For years I ran the art event GEISAI in an attempt to connect with those emerging from Japanese art universities, but in the end, that link was all but severed. It can’t be helped. But there must also be a minority of young people who cannot connect with the reality of their peers and it is to them who I now send this message – You are not wrong!
The art I believe in can only be accomplished through training. And to that small number of young artists who continue to pile hour upon hour of work on their craft, I ask you to come and visit Zoer & Velvet’s show, open until August 29. Even if a trip to Tokyo is necessary, it will be worth your money!” Takashi Murakami
All Photos are courtesy of Kaikai Kiki Gallery
“BLAS is an almost 360° landscape, an island, a puzzle of several realities, an uncontextualised picture of the world.

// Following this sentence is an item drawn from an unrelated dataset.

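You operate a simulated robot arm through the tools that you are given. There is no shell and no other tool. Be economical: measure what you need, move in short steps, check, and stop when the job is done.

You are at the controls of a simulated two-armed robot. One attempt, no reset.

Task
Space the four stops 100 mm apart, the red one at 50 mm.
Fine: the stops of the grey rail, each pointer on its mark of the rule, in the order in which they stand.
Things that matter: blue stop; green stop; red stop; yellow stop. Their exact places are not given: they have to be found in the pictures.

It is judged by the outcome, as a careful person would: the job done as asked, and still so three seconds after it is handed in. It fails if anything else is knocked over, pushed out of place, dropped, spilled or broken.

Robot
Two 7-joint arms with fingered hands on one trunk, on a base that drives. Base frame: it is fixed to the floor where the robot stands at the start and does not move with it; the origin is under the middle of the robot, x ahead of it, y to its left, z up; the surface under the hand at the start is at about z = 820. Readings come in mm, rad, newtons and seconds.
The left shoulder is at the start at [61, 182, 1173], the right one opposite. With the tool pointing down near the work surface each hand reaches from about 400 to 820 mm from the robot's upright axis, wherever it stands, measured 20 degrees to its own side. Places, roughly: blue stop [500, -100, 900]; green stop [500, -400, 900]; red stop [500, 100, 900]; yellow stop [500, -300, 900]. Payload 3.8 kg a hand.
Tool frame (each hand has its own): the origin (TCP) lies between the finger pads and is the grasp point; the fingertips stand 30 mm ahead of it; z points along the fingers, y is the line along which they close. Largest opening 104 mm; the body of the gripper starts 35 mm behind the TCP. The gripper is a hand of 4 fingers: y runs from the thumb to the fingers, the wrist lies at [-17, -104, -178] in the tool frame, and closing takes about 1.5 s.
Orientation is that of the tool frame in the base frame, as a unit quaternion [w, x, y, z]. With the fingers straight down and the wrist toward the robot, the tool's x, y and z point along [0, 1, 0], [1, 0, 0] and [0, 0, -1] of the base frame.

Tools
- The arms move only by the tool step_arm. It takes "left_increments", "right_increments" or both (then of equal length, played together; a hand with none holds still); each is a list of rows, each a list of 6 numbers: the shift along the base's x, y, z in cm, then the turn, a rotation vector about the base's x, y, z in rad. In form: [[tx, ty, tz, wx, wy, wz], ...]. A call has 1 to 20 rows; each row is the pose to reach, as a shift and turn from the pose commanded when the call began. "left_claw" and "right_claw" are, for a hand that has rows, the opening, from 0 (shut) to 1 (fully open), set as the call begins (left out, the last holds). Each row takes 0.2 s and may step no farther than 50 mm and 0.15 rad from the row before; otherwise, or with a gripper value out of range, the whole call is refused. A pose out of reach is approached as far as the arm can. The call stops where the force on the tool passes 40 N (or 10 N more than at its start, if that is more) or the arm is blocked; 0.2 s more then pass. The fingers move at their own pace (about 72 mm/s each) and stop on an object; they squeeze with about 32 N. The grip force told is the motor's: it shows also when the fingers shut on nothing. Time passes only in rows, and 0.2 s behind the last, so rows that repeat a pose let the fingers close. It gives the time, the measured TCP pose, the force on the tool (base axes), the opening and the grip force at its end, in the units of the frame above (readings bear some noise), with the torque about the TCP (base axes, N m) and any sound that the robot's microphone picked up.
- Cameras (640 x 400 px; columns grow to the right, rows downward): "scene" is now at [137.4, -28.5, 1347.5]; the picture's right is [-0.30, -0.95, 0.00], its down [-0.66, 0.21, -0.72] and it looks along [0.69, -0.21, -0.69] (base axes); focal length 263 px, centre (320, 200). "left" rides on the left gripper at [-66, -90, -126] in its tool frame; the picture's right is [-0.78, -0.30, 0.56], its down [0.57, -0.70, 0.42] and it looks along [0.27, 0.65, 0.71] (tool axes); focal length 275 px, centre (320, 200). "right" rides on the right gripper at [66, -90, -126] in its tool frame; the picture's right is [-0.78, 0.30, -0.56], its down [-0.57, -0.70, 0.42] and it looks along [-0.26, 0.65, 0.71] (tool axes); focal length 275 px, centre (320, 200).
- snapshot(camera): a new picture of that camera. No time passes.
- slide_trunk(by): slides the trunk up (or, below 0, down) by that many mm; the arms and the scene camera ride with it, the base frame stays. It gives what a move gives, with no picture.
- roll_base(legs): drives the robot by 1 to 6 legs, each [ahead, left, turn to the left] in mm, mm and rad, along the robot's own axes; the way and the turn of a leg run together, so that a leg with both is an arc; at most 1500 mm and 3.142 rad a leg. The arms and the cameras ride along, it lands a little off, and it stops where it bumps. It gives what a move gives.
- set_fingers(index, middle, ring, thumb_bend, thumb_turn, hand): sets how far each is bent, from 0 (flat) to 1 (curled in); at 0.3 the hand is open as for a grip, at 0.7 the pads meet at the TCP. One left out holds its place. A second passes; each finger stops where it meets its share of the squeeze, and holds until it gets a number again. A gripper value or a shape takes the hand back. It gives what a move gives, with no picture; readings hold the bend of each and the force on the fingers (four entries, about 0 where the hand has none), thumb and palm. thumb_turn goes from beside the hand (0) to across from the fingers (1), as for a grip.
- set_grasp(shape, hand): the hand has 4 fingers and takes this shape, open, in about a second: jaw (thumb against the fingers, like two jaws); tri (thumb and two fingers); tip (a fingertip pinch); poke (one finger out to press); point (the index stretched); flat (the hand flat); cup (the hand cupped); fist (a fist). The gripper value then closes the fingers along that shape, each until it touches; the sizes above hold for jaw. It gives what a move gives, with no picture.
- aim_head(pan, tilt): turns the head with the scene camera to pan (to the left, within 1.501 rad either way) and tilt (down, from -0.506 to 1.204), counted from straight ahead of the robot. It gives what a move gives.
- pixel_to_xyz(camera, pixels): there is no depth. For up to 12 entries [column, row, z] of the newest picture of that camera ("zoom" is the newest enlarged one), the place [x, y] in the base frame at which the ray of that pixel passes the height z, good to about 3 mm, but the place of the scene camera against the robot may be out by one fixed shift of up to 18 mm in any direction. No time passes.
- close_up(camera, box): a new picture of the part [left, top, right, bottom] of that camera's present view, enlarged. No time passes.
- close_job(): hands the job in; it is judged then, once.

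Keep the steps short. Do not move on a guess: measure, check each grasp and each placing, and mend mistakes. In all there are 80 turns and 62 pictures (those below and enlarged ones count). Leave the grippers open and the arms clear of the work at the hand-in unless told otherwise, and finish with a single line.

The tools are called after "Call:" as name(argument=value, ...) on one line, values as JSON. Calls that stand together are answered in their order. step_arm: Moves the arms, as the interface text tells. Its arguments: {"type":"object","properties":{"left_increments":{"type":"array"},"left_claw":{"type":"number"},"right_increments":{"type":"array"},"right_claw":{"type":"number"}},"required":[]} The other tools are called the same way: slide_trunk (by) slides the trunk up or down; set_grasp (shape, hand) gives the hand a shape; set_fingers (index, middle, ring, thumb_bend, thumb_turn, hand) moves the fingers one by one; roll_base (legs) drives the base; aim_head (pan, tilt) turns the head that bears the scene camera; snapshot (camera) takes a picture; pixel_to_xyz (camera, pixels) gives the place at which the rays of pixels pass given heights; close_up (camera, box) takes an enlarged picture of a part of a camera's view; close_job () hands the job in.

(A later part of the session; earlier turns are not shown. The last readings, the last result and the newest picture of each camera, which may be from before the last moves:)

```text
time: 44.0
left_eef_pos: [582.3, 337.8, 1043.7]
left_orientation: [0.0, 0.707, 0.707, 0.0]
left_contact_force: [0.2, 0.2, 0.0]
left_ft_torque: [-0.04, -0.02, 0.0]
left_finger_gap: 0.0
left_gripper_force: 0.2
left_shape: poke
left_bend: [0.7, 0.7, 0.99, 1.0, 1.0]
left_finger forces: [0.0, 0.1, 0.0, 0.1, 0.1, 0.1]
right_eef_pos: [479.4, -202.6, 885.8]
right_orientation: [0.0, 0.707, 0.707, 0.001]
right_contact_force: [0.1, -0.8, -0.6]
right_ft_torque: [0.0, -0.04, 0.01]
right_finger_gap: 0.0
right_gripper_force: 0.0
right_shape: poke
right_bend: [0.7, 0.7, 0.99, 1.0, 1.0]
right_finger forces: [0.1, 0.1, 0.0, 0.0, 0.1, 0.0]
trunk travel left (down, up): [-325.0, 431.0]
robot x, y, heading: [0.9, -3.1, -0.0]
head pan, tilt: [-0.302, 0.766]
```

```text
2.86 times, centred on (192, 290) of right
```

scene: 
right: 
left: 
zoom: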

Its is kitsch somehow to depict kind of realistic scenes. We wanted to paint in a some parts figurative way ,spending lot of time doing it ( almost 1 month of 12hours-a-day painting and logistics with oil painting and small brushes ), to create an hyper reality, not an hyper realistic scene at all. Hyper reality is this gigantic technical work that intends to end the natural world in every shape and form.The consumption of the pictures, the consumption of the news, the increasing feeling of virtuality with which the life is depicted, gave us the way we thought was the best to express these ideas .
The island of the seventh mountains and the hundred signs. This painted piece called Ex Materia, shows a land,an accidental island theatre where the remains are considered as relics. An island where elements meet, and souls and objects are washed ashore on an uprooted land. In this environment, we cannot tell the difference between reality and virtuality, illusion and sham of hyper reality. This apocalyptic scenario, where the catastrophe-movie precedes the drama, is the choice of a critical look upon the world. It’s an attempt to decript the complex chemistry of beings, their individual resolution, their collective aim, maybe even absolute. On this island, the protagonists attempt to gather the multiple rejections and signs’s fragments, jumbled and deprived of their cultural identity, washed up by the void, with the aim of understanding which reality preceded them and begin building on ashes.”